* Set task A
Could you quote the text from "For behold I" up to and including "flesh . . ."?
* Set task B
Could you carry on with the text from where it ends?

* Text
Webhale Abhili na Bhisatu!

Today's traditional greeting:  thank you for the 23rd!  The festive atmosphere builds.  Markets are bustling.  People are greeting.  Bundles of food are moving from gardens to homes, or from one branch of the family to another.  Clothes are being washed and ironed.  We wandered around to all our neighbors and also branched further afield to friends, sitting, greeting, smiling, just affirming our connections.  Christmas is nearly upon us.

So in the spirit of the special nature of this week, we've been giving gifts to our patients.  Forgive me Amy and others, for not remembering a camera these last two days, as the malnourished and HIV-affected children, and those admitted with malaria and pneumonia, all received the stuffed animals, blankets, and toys that we have been saving up from your boxes for this Christmas season.  Except for one 2-year-old who was terrified by his brown furry teddy bear (keeping in mind that most of these kids' only experience with something of that size and texture would be a large live rat, and they have no mental category for a stuffed toy) . . . the gifts were immensely popular.  I looked back to see a mother stroking a toy Elmo against her cheek, and the caretakers could not keep their hands off the goodies.  The ward is only about half full, and we have only one child left on nutritional rescue . . pretty amazing for the holiday.  But the few who are there are quite ill, and I think it strengthens their parents' hearts to know that far-off strangers have made the effort to bless them.  So in spite of snake bites, coma, appendicitis, and AIDS . . there was laughter today, and this is God's will.

For behold I create Jerusalem as a rejoicing
And her people a joy.
I will rejoice in Jerusalem, 
And joy in My people;
The voice of weeping shall no longer be heard in her,
Nor the voice of crying.
(more from Isaiah 65)



And the Word became flesh . . .

Yesterday we were invited to the annual Lubwisi/Lwamba Bible Translation and Literacy Project end-of-year celebration. In many ways it is a typical Ugandan party: dressing up, siting on benches in a hot room, enduring speeches, waiting for the hugely desirable chicken stew on rice ultimate meal. But in other ways, this party is unique. In the room were a couple of dozen people, from 10 different church denominations, male and female, younger and older. As we all stood and introduced ourselves, one of the wives of a committee member was a real fireplug going on and on about how thankful she was that they were acting like bajungu and inviting WIVES to join in! And anyone who did not bring their spouse had to explain why not! Some worked to translate, others to check and approve, others to teach people to read in their own language. This is a very independent project now, and our inputs are minimal. 21 of the 27 books of the New Testament have been translated now . . which means that in 2010, we should see a full New Testament!
Scott gave a very encouraging speech to these faithful men and women. Because of them, God's glory becomes more full, more complete, as He is known in another language, one which equally reflects who He is. Because of them, the people of Bundibugyo can read for themselves what He has said and sift out the impurities of western culture that have infiltrated "Christian" practice in Africa. Scott said it was appropriate that we celebrate their project during the Christmas season, because Jesus is the WORD of God, and they, like Mary, are giving birth to the word, this time in paper and ink.

* Supplied material

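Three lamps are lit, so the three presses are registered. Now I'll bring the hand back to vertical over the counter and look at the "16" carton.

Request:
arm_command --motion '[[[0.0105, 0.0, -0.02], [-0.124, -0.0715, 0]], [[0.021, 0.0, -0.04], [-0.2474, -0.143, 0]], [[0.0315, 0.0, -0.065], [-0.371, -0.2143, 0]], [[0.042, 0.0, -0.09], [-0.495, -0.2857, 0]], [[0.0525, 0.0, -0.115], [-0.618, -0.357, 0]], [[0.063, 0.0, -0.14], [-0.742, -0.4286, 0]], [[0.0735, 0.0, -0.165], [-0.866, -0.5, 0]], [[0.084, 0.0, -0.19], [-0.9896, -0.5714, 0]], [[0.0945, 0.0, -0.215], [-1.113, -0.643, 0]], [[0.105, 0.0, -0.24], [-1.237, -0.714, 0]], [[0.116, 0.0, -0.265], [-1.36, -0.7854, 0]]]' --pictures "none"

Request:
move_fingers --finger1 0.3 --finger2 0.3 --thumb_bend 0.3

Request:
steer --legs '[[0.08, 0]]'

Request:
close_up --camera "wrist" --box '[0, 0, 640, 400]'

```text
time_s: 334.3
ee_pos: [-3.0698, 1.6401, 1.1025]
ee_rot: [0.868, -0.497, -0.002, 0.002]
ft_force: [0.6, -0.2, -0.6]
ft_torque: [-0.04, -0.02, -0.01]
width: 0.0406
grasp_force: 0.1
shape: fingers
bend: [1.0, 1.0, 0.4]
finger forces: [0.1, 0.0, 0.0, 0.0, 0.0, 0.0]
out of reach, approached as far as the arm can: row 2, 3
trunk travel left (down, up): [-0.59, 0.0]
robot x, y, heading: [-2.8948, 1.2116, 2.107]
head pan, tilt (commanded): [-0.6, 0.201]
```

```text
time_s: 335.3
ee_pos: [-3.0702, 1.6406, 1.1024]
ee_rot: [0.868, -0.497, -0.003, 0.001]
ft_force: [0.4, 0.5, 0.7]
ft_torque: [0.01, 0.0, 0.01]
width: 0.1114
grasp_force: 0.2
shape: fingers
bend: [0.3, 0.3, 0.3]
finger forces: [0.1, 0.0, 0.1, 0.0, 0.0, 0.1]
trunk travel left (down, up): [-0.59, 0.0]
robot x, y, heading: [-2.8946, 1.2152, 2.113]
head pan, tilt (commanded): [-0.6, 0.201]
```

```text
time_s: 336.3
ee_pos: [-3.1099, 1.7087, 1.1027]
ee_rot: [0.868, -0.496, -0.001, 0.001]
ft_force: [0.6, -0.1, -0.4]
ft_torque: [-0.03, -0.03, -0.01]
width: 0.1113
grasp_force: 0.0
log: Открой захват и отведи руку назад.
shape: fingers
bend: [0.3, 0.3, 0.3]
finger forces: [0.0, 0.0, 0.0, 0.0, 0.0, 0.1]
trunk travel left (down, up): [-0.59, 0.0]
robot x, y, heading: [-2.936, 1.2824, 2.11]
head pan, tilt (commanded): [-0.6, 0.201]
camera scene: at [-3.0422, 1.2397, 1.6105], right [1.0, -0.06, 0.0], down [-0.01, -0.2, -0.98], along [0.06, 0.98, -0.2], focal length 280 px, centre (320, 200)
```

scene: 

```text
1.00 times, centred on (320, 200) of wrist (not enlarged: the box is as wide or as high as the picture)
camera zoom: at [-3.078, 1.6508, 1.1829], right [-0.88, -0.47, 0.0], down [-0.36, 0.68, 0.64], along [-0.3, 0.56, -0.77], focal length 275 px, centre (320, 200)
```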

* Right answer A
For behold I create Jerusalem as a rejoicing
And her people a joy.
I will rejoice in Jerusalem, 
And joy in My people;
The voice of weeping shall no longer be heard in her,
Nor the voice of crying.
(more from Isaiah 65)



And the Word became flesh . . .

* Right answer B
Tuesday, December 22, 2009

Early Thanks

A few early Christmas presents this year:  first, hugely, that a major donor who had been contemplating covering two salary positions at CSB for 2010 decided to commit to that, a gift of about fifteen thousand dollars.  We are so thankful that this man and his family put their support behind the school, a sign to us that God continues to have plans there!  Second, also hugely, that a church in the US decided to fund the Mundri, Sudan's team housing needs, appealed to a donor and came up with fifty thousand dollars for them.  They are currently living in a rented house and tents, rather squeezed.  This will allow them to complete construction on several small locally appropriate houses for the team as well as for the Bishop (see WHM Sudan "Beyond My Faith" blog link for story).  Thirdly, we've heard from a few other donors who are willing to support either nutrition or CSB, and are waiting for year-end-accounting to figure out where the need is greatest next.  And lastly, about fifty of the goat ornaments have been claimed, raising almost ten thousand dollars.  It's not too late to get one if you haven't!  We're hoping the project will get close to twenty thousand dollars to continue through 2010 (see link on our sidebar, "Give-a-Goat", which takes you to the WHM site).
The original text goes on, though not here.